Task to carry out: Look below and pull out each line with the word "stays".

(Robot agent transcripts)
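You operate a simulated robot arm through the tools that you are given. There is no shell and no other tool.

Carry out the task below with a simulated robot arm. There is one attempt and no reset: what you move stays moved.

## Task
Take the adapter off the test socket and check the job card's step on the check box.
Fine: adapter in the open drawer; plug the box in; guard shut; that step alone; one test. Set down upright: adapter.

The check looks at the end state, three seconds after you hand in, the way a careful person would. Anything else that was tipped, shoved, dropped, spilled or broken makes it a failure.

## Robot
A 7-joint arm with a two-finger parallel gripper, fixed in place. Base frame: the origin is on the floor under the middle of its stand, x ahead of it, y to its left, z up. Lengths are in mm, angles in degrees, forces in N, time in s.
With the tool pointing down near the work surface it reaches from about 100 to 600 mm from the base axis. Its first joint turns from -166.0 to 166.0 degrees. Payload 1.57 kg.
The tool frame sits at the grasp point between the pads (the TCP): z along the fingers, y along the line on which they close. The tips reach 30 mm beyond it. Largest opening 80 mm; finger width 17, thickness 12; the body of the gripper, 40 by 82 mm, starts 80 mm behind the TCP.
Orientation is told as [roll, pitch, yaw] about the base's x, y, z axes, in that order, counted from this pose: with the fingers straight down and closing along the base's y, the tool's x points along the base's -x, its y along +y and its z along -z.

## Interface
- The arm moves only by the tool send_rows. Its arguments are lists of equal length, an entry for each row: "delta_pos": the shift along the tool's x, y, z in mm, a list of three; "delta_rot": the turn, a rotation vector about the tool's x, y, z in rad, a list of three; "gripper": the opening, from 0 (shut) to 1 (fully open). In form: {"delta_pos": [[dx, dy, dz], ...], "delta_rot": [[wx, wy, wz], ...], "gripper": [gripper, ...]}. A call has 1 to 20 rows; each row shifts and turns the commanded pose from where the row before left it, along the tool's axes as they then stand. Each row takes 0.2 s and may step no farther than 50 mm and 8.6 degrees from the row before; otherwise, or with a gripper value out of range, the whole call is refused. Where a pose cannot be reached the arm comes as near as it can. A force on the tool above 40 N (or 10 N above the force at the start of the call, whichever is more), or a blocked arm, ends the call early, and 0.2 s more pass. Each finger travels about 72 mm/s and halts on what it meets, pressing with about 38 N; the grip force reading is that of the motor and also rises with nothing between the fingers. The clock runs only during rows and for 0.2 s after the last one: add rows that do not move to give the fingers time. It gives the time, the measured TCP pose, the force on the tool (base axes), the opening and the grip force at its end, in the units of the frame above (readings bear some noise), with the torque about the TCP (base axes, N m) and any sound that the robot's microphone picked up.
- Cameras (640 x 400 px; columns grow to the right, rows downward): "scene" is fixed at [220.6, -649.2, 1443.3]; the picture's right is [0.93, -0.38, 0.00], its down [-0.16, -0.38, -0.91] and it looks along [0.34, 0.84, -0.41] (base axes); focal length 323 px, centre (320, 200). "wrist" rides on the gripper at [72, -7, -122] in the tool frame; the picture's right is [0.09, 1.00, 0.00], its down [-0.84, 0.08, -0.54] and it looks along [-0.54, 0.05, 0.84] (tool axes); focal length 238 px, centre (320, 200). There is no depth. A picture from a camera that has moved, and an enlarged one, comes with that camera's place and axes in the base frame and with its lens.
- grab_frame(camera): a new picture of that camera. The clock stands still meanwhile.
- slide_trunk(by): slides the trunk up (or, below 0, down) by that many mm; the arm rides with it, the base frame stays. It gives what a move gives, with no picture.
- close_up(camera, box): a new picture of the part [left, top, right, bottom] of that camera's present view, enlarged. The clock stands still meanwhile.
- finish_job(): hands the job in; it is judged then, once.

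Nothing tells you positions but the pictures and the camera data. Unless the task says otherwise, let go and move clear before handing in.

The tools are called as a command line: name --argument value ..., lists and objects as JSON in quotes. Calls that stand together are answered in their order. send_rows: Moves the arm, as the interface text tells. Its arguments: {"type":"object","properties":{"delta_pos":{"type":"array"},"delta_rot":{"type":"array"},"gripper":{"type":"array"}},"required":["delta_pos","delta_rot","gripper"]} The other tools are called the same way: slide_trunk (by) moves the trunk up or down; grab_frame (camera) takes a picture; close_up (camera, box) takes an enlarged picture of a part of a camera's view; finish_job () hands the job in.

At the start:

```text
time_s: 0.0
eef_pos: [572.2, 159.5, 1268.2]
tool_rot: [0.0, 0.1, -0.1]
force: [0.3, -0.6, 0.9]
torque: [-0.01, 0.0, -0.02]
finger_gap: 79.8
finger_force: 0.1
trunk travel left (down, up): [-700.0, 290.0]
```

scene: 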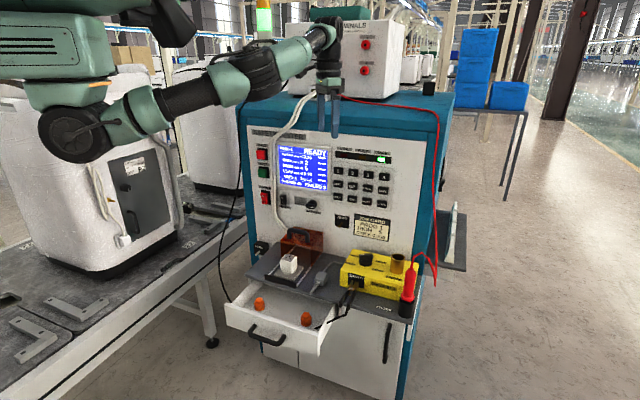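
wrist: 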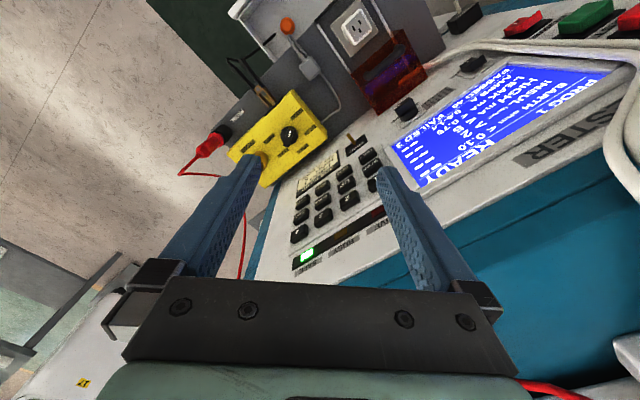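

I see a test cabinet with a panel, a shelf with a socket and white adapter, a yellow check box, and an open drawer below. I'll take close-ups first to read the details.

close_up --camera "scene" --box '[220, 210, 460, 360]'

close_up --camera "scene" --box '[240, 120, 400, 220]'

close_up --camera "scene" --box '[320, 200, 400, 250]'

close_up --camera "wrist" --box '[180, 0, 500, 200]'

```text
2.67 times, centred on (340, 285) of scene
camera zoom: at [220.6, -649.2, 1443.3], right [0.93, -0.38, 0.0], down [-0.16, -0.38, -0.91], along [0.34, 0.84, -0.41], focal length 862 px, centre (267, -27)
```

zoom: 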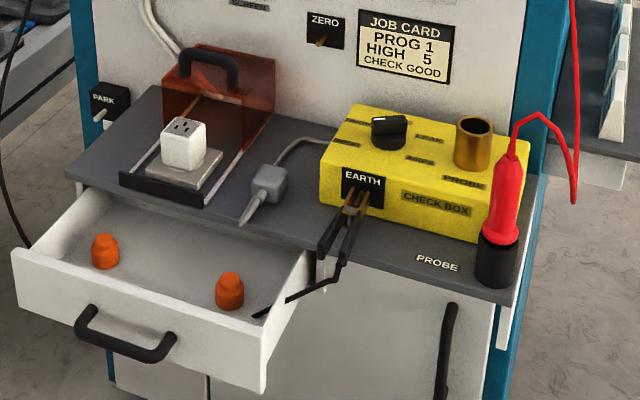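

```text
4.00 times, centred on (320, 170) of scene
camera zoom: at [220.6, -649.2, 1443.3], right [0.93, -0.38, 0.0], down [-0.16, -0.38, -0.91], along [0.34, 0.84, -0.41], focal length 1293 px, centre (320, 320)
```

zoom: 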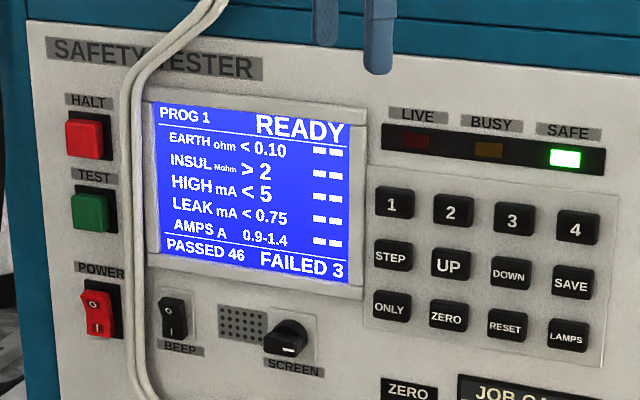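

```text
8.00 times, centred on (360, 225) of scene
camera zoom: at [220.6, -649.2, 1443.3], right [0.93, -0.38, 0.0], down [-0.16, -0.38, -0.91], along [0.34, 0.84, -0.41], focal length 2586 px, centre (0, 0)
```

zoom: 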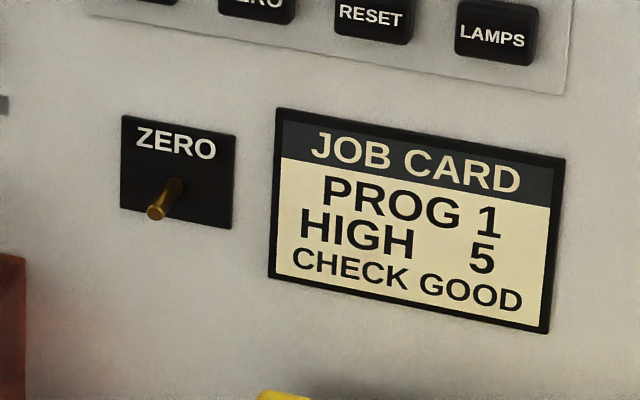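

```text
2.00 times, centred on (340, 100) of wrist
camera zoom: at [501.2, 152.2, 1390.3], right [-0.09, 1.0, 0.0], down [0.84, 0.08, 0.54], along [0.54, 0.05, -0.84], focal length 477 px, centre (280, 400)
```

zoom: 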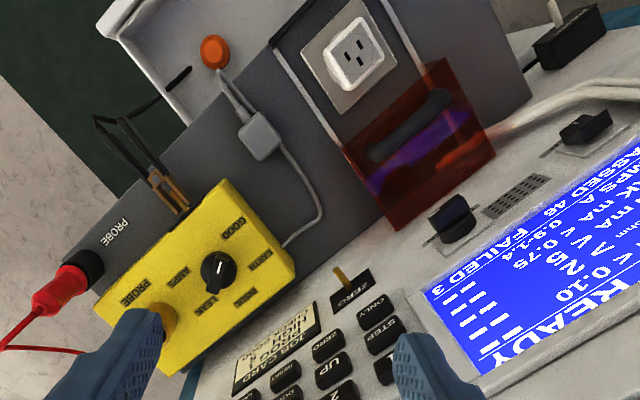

==

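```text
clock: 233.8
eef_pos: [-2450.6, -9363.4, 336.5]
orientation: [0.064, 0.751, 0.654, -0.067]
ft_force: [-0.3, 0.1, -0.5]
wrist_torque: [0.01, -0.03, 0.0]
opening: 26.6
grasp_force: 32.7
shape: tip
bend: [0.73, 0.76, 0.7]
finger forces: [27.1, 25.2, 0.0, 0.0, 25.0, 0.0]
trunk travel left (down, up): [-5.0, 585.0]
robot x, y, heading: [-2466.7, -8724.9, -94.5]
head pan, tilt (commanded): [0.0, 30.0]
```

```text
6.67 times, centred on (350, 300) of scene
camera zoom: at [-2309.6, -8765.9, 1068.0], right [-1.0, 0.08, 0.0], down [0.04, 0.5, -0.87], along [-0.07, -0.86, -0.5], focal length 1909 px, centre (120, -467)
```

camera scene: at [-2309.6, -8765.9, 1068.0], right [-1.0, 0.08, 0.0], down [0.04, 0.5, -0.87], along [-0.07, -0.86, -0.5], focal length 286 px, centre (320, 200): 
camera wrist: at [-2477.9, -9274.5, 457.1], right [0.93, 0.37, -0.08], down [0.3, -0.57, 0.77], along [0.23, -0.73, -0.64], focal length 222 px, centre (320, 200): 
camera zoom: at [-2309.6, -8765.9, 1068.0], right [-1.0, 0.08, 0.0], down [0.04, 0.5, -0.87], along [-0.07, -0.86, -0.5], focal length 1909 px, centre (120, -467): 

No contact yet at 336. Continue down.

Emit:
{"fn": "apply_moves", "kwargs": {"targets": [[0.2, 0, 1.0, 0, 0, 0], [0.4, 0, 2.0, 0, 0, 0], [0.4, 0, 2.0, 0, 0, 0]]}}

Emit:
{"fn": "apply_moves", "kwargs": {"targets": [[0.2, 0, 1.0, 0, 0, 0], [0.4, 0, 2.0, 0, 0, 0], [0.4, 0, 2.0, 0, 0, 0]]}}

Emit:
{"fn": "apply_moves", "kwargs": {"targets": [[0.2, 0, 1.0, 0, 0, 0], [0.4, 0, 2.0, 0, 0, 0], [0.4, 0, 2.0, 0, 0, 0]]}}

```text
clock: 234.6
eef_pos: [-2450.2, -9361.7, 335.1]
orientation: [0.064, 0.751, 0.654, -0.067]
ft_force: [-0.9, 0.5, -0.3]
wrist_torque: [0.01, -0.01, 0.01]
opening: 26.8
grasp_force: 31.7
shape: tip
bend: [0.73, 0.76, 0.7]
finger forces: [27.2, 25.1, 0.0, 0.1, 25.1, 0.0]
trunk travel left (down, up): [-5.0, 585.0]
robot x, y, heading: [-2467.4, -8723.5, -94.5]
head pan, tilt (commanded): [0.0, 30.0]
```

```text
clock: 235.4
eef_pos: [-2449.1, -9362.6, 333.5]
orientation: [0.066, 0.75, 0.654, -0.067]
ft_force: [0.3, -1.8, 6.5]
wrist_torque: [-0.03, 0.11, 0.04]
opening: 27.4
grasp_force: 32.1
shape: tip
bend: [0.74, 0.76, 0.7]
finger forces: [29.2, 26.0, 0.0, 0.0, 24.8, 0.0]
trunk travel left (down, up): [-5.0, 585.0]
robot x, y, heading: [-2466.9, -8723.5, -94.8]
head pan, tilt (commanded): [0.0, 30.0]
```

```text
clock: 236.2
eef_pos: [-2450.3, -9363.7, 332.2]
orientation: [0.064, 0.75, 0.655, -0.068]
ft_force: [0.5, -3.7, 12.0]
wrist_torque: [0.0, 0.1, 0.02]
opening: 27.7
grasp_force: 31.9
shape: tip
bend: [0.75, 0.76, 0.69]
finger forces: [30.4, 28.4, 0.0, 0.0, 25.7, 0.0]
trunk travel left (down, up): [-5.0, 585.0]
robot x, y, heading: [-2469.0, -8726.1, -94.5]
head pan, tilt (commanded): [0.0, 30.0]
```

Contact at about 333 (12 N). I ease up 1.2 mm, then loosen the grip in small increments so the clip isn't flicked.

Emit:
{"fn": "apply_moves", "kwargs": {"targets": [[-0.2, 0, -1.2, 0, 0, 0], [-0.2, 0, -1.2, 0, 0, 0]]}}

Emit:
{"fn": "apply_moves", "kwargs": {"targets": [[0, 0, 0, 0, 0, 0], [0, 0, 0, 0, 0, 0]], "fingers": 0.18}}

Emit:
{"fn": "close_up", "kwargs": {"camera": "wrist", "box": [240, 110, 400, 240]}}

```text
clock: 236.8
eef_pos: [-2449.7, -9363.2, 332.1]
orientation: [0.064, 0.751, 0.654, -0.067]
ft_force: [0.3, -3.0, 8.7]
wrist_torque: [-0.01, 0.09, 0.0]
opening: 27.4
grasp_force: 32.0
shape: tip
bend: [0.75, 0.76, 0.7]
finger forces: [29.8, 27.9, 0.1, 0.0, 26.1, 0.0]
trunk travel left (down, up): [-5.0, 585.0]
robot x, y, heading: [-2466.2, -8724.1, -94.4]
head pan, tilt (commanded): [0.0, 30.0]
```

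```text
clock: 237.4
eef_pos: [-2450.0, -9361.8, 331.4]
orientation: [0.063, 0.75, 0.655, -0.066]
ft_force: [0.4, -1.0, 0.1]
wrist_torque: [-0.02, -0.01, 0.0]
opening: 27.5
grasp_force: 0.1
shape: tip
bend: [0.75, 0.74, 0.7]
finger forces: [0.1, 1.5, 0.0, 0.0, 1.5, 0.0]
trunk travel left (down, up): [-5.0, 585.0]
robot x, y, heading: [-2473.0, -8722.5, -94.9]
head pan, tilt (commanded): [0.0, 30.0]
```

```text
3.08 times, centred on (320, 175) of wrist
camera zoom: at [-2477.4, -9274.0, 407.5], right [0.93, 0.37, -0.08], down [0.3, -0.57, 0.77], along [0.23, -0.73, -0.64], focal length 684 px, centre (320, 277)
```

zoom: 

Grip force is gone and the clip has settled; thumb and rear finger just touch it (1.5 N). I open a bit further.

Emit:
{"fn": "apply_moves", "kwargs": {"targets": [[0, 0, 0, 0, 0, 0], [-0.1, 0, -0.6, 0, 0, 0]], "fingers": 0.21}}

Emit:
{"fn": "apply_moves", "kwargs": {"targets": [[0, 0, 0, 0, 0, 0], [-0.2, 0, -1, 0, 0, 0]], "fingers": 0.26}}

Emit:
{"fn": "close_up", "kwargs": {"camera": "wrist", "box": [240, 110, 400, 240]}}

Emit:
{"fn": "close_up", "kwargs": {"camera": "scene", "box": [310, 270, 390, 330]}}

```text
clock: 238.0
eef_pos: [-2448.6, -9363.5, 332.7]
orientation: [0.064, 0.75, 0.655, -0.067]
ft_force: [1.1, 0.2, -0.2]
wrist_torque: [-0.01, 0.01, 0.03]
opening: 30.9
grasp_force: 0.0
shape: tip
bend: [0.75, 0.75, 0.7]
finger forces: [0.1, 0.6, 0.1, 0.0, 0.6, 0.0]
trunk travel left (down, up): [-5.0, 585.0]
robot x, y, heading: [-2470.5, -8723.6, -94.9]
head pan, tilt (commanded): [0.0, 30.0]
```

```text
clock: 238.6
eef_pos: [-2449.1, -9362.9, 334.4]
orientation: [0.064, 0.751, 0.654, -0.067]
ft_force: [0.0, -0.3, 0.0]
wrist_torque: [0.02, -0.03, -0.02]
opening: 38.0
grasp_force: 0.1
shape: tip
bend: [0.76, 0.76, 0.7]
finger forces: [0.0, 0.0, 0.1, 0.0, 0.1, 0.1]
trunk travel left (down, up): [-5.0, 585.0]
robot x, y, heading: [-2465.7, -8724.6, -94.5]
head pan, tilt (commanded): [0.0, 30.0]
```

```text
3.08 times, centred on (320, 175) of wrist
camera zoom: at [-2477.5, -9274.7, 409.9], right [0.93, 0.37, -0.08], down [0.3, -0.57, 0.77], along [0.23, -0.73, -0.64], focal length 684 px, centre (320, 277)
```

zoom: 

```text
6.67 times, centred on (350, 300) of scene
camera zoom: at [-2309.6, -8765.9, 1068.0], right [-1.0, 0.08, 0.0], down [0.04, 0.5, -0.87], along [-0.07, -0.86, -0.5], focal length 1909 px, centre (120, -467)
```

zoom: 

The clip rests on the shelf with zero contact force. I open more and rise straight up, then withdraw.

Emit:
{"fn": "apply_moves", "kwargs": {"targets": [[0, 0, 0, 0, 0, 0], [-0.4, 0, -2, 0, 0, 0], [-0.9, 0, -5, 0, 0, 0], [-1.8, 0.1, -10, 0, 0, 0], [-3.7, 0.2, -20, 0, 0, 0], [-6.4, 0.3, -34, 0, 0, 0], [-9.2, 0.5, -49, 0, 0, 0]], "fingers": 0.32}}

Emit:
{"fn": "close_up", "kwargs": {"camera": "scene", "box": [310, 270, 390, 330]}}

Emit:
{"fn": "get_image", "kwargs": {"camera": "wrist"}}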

* * *

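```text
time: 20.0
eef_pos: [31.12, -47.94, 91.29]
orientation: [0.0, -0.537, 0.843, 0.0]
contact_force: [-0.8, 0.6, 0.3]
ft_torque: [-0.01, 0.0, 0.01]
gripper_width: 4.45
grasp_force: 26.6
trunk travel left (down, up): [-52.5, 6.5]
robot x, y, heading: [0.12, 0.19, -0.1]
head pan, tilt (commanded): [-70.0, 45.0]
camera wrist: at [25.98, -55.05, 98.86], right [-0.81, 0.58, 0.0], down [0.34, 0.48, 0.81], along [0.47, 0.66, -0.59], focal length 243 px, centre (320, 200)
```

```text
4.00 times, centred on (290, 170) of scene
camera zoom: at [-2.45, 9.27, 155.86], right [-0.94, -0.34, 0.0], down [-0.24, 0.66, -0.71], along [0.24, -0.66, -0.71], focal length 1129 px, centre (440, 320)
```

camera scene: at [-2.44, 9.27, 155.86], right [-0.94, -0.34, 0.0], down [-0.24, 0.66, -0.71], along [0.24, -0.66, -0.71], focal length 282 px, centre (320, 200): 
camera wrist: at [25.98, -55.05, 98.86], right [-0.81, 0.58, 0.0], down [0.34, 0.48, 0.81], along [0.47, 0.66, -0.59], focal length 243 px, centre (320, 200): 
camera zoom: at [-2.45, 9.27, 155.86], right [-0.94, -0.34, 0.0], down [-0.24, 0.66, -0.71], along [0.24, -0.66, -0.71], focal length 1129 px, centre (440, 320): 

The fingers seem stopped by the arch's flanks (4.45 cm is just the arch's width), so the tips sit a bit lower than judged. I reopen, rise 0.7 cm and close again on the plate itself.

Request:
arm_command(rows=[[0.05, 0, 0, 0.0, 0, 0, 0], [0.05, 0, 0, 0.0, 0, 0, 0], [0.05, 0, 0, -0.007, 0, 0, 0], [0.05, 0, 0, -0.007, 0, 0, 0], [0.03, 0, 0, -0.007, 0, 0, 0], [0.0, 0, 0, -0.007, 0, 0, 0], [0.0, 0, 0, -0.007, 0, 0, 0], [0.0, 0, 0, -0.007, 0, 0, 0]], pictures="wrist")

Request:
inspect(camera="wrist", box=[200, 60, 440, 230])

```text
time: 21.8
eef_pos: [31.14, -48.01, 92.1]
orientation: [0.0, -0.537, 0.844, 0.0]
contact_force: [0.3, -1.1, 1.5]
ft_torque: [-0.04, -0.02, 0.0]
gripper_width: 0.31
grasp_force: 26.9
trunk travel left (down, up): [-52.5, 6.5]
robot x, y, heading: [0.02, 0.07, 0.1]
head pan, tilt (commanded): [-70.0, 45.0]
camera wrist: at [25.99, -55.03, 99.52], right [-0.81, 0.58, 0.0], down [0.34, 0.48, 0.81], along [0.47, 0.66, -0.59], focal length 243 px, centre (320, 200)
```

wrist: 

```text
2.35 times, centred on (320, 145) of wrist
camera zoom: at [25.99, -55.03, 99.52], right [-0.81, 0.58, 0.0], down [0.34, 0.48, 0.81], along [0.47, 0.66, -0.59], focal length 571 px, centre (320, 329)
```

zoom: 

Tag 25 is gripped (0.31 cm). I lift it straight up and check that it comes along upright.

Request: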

Task response:
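Carry out the task below with a simulated robot arm. There is one attempt and no reset: what you move stays moved.
- slide_trunk(by): slides the trunk up (or, below 0, down) by that many mm; the arm rides with it, the base frame stays. It gives what a move gives, with no picture.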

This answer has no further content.